Bangui, où un couvre-feu a été instauré de 19h à 5h, vit désormais dans la peur, surtout à la tombée de la nuit, avec des rues désertes et silencieuses où évoluent des hommes armés de machettes et de flèches, alors que les rebelles se rapprochent de la capitale.

Un soldat centrafricain dans une rue de Bangui, le 28 décembre 2012. © AFP/Sia Kambou

Un soldat centrafricain dans une rue de Bangui, le 28 décembre 2012. © AFP/Sia Kambou

Publié le 30 décembre 2012 Lecture : 3 minutes.

Bangui, où un couvre-feu a été instauré de 19h à 5h, vit désormais dans la peur, surtout à la tombée de la nuit, avec des rues désertes et silencieuses où évoluent des hommes armés de machettes et de flèches, alors que les rebelles se rapprochent de la capitale.

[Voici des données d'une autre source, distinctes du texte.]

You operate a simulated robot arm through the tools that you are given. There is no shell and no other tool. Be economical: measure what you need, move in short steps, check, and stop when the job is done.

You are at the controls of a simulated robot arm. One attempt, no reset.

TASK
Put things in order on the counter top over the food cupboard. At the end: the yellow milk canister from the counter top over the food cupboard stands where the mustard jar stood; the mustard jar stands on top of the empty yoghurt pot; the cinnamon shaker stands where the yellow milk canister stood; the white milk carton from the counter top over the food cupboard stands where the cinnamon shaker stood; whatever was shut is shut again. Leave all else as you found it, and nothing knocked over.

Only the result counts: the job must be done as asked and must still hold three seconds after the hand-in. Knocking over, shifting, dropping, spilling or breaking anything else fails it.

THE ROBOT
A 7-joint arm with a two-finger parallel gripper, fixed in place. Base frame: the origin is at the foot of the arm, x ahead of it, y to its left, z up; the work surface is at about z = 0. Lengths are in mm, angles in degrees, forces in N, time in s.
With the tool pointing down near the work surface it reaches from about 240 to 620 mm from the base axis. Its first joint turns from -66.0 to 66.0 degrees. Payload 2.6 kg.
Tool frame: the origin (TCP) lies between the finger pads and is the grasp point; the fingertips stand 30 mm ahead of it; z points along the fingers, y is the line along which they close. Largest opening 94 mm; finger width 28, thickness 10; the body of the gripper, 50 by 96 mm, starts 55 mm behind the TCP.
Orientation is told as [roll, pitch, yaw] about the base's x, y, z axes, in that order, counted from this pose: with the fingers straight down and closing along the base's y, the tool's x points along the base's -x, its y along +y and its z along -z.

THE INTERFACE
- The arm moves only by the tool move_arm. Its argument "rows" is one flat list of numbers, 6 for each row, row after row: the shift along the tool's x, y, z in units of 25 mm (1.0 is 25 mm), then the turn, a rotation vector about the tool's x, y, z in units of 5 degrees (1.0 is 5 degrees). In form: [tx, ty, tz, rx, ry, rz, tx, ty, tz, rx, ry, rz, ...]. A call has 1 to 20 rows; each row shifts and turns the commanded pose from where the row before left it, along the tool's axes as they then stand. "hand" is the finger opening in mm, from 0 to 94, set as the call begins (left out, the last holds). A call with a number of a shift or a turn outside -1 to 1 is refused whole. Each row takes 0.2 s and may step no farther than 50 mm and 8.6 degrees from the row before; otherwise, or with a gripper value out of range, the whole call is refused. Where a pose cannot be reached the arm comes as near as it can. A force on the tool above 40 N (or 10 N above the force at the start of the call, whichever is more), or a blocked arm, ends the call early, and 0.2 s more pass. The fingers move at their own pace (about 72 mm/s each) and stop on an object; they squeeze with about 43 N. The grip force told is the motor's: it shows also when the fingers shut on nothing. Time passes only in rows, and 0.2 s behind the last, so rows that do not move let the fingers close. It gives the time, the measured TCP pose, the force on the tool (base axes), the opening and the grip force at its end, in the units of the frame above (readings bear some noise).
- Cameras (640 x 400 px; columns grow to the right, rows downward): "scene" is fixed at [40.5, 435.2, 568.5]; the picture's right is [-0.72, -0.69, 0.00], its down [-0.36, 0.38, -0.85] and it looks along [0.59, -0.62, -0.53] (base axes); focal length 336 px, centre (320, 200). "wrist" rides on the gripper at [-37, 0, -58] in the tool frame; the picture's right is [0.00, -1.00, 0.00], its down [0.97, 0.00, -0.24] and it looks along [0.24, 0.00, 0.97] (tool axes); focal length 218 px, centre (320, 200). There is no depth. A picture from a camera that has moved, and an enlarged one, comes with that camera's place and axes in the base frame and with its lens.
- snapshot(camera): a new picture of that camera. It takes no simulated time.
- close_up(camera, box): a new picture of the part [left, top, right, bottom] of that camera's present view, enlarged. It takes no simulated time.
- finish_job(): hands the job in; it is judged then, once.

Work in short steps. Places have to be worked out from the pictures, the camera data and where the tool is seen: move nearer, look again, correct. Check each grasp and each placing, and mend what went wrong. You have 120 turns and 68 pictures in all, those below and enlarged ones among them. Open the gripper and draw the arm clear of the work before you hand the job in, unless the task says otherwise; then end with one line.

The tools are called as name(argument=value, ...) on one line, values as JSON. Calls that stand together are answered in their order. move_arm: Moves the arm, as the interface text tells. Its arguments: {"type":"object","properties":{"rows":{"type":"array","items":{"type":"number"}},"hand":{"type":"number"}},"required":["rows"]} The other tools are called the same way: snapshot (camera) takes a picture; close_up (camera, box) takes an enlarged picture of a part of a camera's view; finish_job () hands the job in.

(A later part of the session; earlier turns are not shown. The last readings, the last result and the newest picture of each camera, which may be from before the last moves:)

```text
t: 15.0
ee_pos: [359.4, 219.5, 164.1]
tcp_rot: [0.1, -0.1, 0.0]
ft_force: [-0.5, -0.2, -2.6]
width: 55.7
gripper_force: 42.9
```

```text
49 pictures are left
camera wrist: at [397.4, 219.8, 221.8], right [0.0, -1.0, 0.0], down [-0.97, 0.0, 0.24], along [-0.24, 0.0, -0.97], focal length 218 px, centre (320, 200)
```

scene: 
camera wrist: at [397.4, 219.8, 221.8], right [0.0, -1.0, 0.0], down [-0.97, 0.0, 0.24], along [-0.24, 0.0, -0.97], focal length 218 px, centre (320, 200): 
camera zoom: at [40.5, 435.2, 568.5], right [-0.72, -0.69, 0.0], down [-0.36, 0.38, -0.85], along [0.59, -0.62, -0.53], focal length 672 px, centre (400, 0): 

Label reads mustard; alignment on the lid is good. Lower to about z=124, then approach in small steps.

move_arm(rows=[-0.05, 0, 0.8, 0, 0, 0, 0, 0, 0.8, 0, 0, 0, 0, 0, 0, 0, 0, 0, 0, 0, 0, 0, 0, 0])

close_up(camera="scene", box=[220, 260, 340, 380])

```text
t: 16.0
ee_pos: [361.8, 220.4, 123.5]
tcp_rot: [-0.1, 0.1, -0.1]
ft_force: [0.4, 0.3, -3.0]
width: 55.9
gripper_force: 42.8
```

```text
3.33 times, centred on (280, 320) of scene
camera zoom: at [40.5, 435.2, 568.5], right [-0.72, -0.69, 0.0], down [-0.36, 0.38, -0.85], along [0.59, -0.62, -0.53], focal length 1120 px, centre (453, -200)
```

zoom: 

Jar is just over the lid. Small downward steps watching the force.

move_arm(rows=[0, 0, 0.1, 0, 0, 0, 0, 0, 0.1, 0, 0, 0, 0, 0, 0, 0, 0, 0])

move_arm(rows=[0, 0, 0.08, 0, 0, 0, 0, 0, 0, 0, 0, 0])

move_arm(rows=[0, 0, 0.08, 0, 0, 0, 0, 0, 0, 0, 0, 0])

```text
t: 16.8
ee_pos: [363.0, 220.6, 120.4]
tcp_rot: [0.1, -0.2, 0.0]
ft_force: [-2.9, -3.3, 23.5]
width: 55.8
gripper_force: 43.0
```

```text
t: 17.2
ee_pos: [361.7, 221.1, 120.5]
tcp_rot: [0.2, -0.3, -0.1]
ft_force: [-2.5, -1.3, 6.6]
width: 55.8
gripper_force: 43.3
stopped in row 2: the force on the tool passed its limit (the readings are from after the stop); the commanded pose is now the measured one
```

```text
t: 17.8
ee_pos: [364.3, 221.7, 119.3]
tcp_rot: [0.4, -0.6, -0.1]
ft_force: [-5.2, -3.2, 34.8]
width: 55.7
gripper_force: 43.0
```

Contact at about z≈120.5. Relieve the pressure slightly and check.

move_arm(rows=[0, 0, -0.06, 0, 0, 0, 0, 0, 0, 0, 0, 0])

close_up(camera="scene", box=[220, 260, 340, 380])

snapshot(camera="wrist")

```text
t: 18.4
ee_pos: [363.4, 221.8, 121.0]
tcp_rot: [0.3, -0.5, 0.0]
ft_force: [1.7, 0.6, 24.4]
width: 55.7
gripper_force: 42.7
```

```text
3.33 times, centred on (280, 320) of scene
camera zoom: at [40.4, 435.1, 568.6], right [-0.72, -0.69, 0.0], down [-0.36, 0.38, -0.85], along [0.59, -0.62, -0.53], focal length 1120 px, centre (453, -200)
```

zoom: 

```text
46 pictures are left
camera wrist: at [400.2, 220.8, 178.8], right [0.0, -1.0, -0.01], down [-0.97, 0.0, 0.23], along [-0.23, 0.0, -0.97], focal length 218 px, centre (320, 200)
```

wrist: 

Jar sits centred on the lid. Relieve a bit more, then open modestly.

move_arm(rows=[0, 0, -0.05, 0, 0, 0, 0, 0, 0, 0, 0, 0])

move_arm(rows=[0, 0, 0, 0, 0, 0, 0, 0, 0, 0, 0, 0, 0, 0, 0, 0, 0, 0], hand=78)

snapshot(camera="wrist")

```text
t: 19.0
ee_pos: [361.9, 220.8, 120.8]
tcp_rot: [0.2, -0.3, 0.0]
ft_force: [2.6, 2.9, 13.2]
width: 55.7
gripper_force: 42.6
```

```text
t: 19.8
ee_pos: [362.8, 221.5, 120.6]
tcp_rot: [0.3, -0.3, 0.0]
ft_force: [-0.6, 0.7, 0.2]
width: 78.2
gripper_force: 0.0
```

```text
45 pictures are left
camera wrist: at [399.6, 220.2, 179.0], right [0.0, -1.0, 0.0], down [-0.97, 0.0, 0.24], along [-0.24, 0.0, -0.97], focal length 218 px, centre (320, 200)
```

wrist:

Avec la prise de la ville symbolique de Sibut, à 160 km au nord par l’alliance Séléka qui veut renverser le président François Bozizé, la situation s’est brusquement tendue dans la capitale de près d’un million d’habitants dont la majorité vit dans la pauvreté, sous un océan de toits de tôles au bord de routes de terre poussiéreuses en cette saison sèche.
Si la journée, Bangui "la coquette" comme elle est surnommée, paraît calme, la nuit elle se transfigure.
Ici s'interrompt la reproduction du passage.